* _Quoted passage_
Gerçek Bir Aşk Örneği

Forumda uygun kategori bulamadığınız yazılar...

Moderators: VYZ, Leyla Hanne

Post Reply
User avatar
Halil Necati
Posts: 618
Joined: 02 Nov 2007, 19:54

Gerçek Bir Aşk Örneği

Post by Halil Necati »

Merhum Mehmet Âkif Ersoy, hayatının son günlerinde tüm islam coğrafyasını dolaşmaya çalışır. Resulü Ekrem’e duyduğu sevgiden dolayı o kutsal beldelerde dolaşır durur. Mısır’dan Suriye’ye ve oradan da Medine’ye gider; Müslümanların dertleriyle dertlenir, ıstırap duyar.
Bir gün Medine’dedir. Peygamberimizin kabrinin huzurunda. Orada müthiş bir hadiseye şahit olur.
Ravda-i Tahire’nin yanı başında duruyordum ki, birdenbire bir ses yükseldi:
-Ya Nebi! şu halime bak, diyordu bu ses. Sağıma döndüğüm zaman parmaklıklar üzerine abanmış bir Sudanlı gördüm. Kendi kendine Efendimize (s.a.v.) şunları söylüyordu:
-Nasıl ki çöle güneş vurduğu zaman bağrı yanar, ben de senin hicranınla senelerce yandıkça yandım Ya Rasulullah! Senelerce arzu ettiğim halde, harem-i pakine gelip başımı ayaklarının dibine koymayı düşündüğüm halde, memleketim, evladı iyalim karşıma çıktı, bu ziyaretimi geciktirdi. Nihayet hepsini yıktım, çevremi terk ettim. Sudan diyarından ayrıldım, Tihame Çölü diye üç çölü teptim durdum. Senin çölün diye…
Senin çölünde gezerken burcu burcu senin kokunu duydum. Eğer senin kokun imdada yetişmeseydi ben bu yolu kat edemezdim Ya Rasulullah! Elli üç yaşına kadar senin hicranının azabını sinemde taşıdım, yanına geldiğim zaman şu başımı çarptığım demir kafes de nedir Ya Rasulullah!

* _Information provided_
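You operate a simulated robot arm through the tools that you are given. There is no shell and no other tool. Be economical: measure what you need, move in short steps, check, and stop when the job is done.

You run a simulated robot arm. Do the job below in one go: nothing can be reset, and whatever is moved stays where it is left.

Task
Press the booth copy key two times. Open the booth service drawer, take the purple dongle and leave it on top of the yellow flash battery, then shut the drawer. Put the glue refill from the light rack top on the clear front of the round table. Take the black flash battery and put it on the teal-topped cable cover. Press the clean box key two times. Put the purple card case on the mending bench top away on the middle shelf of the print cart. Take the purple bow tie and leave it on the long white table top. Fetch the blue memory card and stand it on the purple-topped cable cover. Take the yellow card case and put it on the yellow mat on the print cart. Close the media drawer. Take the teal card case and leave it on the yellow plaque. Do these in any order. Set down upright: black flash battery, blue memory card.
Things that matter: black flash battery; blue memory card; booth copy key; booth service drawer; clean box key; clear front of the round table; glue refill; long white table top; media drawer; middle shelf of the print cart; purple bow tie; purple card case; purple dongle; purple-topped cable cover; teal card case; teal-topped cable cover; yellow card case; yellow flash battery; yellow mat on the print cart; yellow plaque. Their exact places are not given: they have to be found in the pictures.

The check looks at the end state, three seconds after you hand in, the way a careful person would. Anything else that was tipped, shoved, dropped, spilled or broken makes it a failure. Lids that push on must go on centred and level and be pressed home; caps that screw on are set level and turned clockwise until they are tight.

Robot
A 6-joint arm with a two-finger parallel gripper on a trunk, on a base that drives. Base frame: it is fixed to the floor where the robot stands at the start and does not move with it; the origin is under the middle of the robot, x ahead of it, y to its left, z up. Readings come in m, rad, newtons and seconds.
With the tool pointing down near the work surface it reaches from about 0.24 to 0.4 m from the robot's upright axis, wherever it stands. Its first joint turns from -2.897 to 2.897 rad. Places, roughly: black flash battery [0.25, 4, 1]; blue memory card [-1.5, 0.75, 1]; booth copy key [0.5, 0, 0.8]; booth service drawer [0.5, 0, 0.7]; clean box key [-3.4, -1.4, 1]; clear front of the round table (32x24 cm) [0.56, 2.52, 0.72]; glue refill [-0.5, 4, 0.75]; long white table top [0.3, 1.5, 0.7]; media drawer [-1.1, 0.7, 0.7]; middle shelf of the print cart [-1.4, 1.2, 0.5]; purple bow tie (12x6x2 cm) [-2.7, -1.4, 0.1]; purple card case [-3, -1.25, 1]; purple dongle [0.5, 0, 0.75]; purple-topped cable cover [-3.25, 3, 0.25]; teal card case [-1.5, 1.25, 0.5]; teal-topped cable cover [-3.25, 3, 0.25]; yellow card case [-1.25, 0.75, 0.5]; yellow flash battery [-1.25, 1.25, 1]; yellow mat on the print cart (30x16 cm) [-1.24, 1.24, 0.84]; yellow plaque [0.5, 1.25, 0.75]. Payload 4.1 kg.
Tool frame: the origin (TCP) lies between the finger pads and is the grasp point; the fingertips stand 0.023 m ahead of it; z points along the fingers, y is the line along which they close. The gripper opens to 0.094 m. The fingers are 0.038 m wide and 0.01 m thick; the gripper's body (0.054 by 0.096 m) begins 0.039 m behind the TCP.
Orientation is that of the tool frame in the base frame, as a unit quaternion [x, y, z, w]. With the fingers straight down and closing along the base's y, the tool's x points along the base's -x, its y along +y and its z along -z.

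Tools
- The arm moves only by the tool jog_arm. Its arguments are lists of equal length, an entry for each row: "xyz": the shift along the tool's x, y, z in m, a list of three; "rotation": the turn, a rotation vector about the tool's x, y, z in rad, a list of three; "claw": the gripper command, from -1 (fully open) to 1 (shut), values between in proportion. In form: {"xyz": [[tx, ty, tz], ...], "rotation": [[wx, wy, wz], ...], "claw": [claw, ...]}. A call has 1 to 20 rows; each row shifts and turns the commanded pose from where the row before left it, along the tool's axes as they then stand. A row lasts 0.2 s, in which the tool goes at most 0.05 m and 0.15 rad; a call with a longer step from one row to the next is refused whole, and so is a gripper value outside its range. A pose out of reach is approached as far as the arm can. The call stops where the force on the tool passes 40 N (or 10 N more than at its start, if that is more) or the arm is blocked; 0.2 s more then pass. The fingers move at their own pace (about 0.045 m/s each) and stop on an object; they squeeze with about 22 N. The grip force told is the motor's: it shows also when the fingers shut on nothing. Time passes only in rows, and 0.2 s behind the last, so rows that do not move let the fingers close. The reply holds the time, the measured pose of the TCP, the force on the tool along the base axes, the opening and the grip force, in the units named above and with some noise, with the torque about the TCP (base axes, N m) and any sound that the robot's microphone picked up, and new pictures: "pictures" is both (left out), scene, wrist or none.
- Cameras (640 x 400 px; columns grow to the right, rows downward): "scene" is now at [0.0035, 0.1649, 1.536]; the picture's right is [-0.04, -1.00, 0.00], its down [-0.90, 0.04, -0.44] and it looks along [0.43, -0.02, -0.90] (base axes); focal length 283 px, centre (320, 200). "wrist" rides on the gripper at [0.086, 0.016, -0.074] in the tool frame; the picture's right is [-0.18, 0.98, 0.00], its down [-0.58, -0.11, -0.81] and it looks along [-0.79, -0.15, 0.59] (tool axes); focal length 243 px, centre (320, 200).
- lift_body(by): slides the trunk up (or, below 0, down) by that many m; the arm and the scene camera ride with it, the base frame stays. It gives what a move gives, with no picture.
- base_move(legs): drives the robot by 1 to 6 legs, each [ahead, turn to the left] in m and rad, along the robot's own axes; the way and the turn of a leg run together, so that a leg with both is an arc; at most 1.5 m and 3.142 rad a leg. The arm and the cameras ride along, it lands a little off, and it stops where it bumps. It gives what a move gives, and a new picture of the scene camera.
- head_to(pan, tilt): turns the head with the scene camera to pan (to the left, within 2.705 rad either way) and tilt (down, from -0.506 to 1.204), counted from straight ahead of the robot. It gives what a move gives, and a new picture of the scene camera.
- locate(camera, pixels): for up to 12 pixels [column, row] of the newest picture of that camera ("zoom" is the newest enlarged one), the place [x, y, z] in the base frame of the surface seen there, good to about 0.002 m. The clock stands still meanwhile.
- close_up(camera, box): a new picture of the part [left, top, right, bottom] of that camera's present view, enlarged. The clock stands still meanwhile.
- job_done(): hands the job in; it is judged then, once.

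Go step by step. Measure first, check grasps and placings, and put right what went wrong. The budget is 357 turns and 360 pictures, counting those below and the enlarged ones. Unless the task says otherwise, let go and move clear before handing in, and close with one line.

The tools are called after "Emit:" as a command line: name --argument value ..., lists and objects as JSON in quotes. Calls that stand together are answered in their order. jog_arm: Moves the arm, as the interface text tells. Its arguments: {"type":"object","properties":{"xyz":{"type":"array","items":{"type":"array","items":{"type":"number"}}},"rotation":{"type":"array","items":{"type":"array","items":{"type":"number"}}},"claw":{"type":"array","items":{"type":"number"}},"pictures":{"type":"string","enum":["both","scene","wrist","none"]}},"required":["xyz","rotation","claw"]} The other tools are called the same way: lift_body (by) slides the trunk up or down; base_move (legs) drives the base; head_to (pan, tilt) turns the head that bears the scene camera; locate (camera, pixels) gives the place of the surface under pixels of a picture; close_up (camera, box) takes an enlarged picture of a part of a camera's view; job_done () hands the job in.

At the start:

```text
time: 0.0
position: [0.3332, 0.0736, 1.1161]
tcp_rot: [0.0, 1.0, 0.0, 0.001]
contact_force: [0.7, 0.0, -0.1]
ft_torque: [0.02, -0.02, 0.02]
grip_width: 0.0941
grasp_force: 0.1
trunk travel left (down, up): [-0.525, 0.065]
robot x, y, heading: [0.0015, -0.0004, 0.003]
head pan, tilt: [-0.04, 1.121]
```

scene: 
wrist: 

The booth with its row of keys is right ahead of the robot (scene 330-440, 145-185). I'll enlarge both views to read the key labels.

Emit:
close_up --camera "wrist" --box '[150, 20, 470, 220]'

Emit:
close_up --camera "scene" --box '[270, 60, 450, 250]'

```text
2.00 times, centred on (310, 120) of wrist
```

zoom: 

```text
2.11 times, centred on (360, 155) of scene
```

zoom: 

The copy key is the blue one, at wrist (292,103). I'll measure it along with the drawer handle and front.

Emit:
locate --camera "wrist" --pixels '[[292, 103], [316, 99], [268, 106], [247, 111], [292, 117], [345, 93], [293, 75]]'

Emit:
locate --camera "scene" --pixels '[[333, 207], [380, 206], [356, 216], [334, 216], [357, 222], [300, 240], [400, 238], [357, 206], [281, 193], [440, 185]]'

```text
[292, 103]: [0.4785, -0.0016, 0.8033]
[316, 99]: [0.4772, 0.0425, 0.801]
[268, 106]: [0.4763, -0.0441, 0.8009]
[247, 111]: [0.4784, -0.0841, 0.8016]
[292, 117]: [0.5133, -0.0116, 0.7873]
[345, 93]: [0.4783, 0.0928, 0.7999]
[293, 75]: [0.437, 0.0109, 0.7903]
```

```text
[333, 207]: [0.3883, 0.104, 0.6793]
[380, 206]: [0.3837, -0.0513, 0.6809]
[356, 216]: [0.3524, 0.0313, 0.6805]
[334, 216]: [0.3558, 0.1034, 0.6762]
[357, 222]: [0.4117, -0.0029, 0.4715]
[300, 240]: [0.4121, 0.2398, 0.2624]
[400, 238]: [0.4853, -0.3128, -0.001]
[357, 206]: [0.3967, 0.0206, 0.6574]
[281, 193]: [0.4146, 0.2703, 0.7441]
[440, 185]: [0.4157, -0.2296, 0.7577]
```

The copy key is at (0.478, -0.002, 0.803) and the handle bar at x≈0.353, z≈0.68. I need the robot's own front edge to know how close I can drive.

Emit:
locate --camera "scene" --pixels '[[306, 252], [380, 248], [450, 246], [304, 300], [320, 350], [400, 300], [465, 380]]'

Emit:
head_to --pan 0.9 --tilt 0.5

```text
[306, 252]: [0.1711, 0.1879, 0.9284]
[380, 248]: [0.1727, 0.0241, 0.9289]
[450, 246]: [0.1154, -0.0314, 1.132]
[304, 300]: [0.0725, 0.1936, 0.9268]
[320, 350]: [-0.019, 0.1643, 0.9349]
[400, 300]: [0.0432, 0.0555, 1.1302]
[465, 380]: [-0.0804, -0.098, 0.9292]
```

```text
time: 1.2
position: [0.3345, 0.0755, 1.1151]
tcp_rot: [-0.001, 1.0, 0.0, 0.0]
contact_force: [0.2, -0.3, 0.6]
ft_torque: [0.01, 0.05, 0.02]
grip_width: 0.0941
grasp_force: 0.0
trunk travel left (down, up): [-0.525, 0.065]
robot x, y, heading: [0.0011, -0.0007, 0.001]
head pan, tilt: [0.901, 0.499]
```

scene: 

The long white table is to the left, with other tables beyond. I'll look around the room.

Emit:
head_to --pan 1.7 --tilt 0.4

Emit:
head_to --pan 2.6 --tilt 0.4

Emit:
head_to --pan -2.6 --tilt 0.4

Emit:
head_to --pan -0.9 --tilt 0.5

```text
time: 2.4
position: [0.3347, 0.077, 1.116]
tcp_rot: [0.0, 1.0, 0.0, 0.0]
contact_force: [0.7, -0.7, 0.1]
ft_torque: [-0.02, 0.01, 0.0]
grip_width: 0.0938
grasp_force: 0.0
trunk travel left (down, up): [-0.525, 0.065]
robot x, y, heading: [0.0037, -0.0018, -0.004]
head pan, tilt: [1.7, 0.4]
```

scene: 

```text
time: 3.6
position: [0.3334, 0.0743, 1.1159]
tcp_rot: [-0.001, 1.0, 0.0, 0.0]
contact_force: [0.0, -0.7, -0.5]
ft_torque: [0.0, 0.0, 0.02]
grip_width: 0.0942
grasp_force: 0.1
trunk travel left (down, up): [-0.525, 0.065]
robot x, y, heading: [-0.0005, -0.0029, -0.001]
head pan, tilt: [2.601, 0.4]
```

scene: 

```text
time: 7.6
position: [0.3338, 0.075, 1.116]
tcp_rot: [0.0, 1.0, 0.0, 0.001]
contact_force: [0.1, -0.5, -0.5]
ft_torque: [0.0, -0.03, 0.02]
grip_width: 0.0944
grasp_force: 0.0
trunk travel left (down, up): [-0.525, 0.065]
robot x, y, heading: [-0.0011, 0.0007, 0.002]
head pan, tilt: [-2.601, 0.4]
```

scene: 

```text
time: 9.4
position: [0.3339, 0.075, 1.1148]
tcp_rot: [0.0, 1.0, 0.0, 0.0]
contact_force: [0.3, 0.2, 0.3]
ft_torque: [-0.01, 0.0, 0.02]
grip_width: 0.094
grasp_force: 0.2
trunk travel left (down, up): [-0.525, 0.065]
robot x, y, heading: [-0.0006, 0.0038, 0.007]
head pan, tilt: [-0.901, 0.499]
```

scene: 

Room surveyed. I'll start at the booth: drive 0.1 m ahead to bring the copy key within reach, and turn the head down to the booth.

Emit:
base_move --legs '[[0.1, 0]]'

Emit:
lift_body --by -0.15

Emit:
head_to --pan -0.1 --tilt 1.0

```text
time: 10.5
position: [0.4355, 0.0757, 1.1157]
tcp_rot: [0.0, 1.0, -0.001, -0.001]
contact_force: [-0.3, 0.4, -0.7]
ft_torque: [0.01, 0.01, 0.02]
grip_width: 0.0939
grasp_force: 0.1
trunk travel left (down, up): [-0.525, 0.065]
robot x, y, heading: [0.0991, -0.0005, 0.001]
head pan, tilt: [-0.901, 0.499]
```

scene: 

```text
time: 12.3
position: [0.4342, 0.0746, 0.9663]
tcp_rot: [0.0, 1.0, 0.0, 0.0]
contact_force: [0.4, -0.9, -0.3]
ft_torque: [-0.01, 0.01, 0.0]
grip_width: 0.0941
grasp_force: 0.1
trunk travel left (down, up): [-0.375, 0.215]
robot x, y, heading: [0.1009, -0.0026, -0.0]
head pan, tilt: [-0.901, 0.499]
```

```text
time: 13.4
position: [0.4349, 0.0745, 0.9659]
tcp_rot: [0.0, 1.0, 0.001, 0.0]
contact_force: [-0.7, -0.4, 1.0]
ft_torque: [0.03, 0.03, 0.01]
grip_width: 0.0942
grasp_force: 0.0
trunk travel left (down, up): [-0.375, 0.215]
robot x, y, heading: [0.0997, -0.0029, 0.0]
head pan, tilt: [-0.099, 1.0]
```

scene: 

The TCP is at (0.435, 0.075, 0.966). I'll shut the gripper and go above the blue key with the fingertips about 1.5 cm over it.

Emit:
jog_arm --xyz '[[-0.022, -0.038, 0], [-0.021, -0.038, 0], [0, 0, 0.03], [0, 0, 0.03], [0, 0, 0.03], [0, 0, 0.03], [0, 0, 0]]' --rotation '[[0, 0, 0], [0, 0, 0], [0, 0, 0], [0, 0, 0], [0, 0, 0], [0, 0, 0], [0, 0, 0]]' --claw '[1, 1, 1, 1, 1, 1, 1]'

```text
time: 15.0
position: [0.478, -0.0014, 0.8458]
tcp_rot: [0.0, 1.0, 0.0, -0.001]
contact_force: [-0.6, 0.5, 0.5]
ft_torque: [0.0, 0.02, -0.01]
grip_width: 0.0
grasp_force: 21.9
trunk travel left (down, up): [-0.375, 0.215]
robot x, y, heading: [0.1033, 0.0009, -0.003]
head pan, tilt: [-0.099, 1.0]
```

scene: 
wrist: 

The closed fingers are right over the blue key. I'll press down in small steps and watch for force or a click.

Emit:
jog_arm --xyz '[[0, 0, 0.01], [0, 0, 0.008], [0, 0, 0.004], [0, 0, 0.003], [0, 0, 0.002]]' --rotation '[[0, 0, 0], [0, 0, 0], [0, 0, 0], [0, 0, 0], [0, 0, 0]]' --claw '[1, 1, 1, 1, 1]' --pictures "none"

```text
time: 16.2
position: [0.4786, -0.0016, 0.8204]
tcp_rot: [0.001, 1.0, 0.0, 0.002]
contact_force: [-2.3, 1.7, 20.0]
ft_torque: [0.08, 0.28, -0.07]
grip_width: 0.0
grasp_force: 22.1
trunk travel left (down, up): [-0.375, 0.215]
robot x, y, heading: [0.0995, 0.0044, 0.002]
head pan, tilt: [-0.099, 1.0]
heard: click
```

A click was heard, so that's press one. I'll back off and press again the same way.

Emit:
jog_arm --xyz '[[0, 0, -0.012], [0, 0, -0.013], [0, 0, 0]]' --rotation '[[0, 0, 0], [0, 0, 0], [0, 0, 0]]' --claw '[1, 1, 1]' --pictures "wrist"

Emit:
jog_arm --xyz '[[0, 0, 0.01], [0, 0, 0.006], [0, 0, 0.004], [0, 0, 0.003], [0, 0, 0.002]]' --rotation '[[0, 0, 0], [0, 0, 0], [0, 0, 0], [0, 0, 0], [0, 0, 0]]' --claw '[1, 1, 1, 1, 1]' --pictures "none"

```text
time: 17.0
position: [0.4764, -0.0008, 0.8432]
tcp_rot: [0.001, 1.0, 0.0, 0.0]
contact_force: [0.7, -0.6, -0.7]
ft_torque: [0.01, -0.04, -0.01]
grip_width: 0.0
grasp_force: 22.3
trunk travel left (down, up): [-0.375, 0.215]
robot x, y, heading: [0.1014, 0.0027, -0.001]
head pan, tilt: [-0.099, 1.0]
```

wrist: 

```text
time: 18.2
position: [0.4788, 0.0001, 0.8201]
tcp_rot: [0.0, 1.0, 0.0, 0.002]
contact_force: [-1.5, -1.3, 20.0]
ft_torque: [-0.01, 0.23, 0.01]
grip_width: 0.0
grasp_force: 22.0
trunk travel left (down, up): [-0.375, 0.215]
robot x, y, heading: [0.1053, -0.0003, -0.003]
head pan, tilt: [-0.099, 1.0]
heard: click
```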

* _Written exercise 1_
Reproduce, without alteration, solely the lines beginning at the line that includes "- Cameras (640" and ending at the line that includes "- lift_body(by): slides", both lines included. Give them as a Markdown table with the columns Position and Text: a running number and the line, blank lines left out.
* _Written exercise 2_
Produce the text that comes next in the quoted passage.

* _Reply 1_
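| Position | Text |
|---|---|
| 1 | - Cameras (640 x 400 px; columns grow to the right, rows downward): "scene" is now at [0.0035, 0.1649, 1.536]; the picture's right is [-0.04, -1.00, 0.00], its down [-0.90, 0.04, -0.44] and it looks along [0.43, -0.02, -0.90] (base axes); focal length 283 px, centre (320, 200). "wrist" rides on the gripper at [0.086, 0.016, -0.074] in the tool frame; the picture's right is [-0.18, 0.98, 0.00], its down [-0.58, -0.11, -0.81] and it looks along [-0.79, -0.15, 0.59] (tool axes); focal length 243 px, centre (320, 200). |
| 2 | - lift_body(by): slides the trunk up (or, below 0, down) by that many m; the arm and the scene camera ride with it, the base frame stays. It gives what a move gives, with no picture. |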

* _Reply 2_
Hâlâ vuslat olmayacak mı? Tihame Çölü’nü kat ettim gözlerime uyku girmedi. Arzu edersen yıldızlara sor. Sor ki şu üç aylık zaman içinde bu gözler bir kere uyudu mu? Uyumadı diyecekler Ya Rasulullah! Derdimi geceye döktüm Ya Rasulullah! Nihayet huzuruna geldim.
Resulü Ekrem’in (sav) kabrinin parmaklıklarından tutan bu aşık, son sözlerini söylerken bitkinleşmiştir, titremektedir. Akif şöyle bitiriyor:
Kısa bir sessizlikten sonra adam şöyle diyordu:
- Şu kadar mesafeyi geçip huzuruna geldim, bu hasta gönlümü bir daha ayak ucundan ayırma Ya Rasulullah! Tahammülüm yoktur artık senin ayrılığına.
Sonra bir sessizlik oldu, bir “ah” feryadı duydum. Döndüğüm zaman parmaklıkların dibine yıkılıp gitmişti. Sudanlı gözlerini kapatıyordu bu âleme. Birkaç dakika sonra da bir iki ölü yıkayıcısı ve bir iki taşıyıcı geldi. Cennetül Baki’ye kaldırdılar mübarek cenazesini. Fakat ruhu muhtemelen Ravda-i Tahire’nin parmaklıklarına takılıp kalmıştı. Resulullah’a (s.a.v.) yürekten aşık olan bu genç:
“Artık bu hasta gönlümü hak-i payinden ayırma Ya Rasulullah!” diyordu.
ve bu hal Mehmet Âkif Ersoy’un Necid Çöllerinden Medine’ye isimli şiirine ilham oldu.

Necid Çöllerinden Medine’ye
Yâ Nebî, şu hâlime bak!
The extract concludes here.